▶ **PASSAGE PROVIDED**:
....

The Court and Diversity

(Reprinted from the issue of July 3, 2003)


Capitol BldgWhat were we just saying about “our secret Constitution”? It may not be secret, exactly, but it’s certainly full of surprises. It seems clear enough when you read it, but it becomes an unpredictable oracle in the hands of the U.S. Supreme Court.

The Court has finally, after 25 years, returned to the vexed subject of affirmative action in college admissions standards. When it ruled in the Bakke case, you may recall, it left everyone unsatisfied. All that was clear was that the Court deemed it unconstitutional to discriminate against Alan Bakke. The principles at stake were left unresolved.

According to the Court’s latest reading of the oracle, affirmative action is good, as long as it doesn’t involve racial quotas. That is, it’s acceptable as long as it’s not too precise. Some students may be admitted to colleges, others rejected, because of their race, as long as we don’t know just which ones. Lower academic standards for “underrepresented minority students” are fine, even though this inevitably means that some white and Asian students will be excluded on racial grounds. The Court stipulates only that state-funded colleges should not make it too obvious who the beneficiaries and victims of this policy are.

Of course this can only mean that rejected white students will live with the festering suspicion that they lost their opportunities because of their race; black students who are accepted will likewise be suspected of making the grade on something other than merit. The Court has given its benison to state-sponsored racial discrimination, if it’s sufficiently furtive and indirect. It would be unacceptably tactless — and presumably unconstitutional — for the dean of admissions to write to an applicant: “We regret to inform you, despite your excellent academic record and impressive SAT scores, that you do not meet our current diversity needs.”

....

▶ **PROVIDED MATERIAL**:
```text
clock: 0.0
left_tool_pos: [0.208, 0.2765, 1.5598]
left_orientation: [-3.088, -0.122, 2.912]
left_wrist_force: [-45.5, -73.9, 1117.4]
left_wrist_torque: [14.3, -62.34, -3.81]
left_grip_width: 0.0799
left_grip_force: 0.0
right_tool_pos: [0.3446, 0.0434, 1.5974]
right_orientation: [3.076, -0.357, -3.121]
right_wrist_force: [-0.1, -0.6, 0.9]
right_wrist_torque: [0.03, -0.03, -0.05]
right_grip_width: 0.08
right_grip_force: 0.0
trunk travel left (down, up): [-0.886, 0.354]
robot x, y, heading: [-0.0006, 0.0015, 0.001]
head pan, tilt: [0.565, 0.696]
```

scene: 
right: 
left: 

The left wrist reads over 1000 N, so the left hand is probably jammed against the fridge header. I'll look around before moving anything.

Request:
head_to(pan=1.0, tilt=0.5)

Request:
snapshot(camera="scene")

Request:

....

▶ **TASKS FOR THIS EXERCISE**:
- 1) Give the stretch of the passage provided that starts with "(Reprinted from the" and ends with "were left unresolved.", unchanged.
- 2) Continue the passage provided from where it stops.

▶ **PER-TASK ANSWERS**:
- 1)
(Reprinted from the issue of July 3, 2003)


Capitol BldgWhat were we just saying about “our secret Constitution”? It may not be secret, exactly, but it’s certainly full of surprises. It seems clear enough when you read it, but it becomes an unpredictable oracle in the hands of the U.S. Supreme Court.

The Court has finally, after 25 years, returned to the vexed subject of affirmative action in college admissions standards. When it ruled in the Bakke case, you may recall, it left everyone unsatisfied. All that was clear was that the Court deemed it unconstitutional to discriminate against Alan Bakke. The principles at stake were left unresolved.

- 2)
Speaking for the majority, Sandra Day O’Connor further stipulated that such policies mustn’t go on forever. She set an arbitrary 25-year limit on them. After that, I guess, they will become unconstitutional again. A strange notion of constitutional law!

O’Connor stressed that these admissions policies were not designed to remedy specific injustices to individuals. Their goal is to achieve “diversity.” She used the words “diverse” and “diversity” about 50 times in her opinion, without defining them or explaining the benefits of racial diversity to the “educational environment.”

How did the Court get into the business of micromanaging college admissions? Neither side in the divided Court bothered explaining. Both sides assumed that it was their job to supervise social engineering in higher education. The liberals want to do it while taking race into account, and the conservatives want to do it in a “color-blind” way; but neither even tried to show that this is any of the business of the federal government under the Constitution. They took for granted that the Fourteenth Amendment makes pretty much everything the federal government’s, and therefore the Court’s, business.

O’Connor added, probably unconsciously, an amusing twist. She wrote: “Effective participation by members of all racial and ethnic groups in the civic life of our nation is essential if the dream of one nation, indivisible, is to be realized.” Whatever that means, we should note that the phrase “one nation, indivisible” isn’t from the Constitution; it’s from the Pledge of Allegiance (though, being a Supreme Court justice, she omitted the words “under God”).

Evidently O’Connor sees it as the Court’s role to put teeth in the Pledge of Allegiance! This is certainly a novel understanding of American jurisprudence.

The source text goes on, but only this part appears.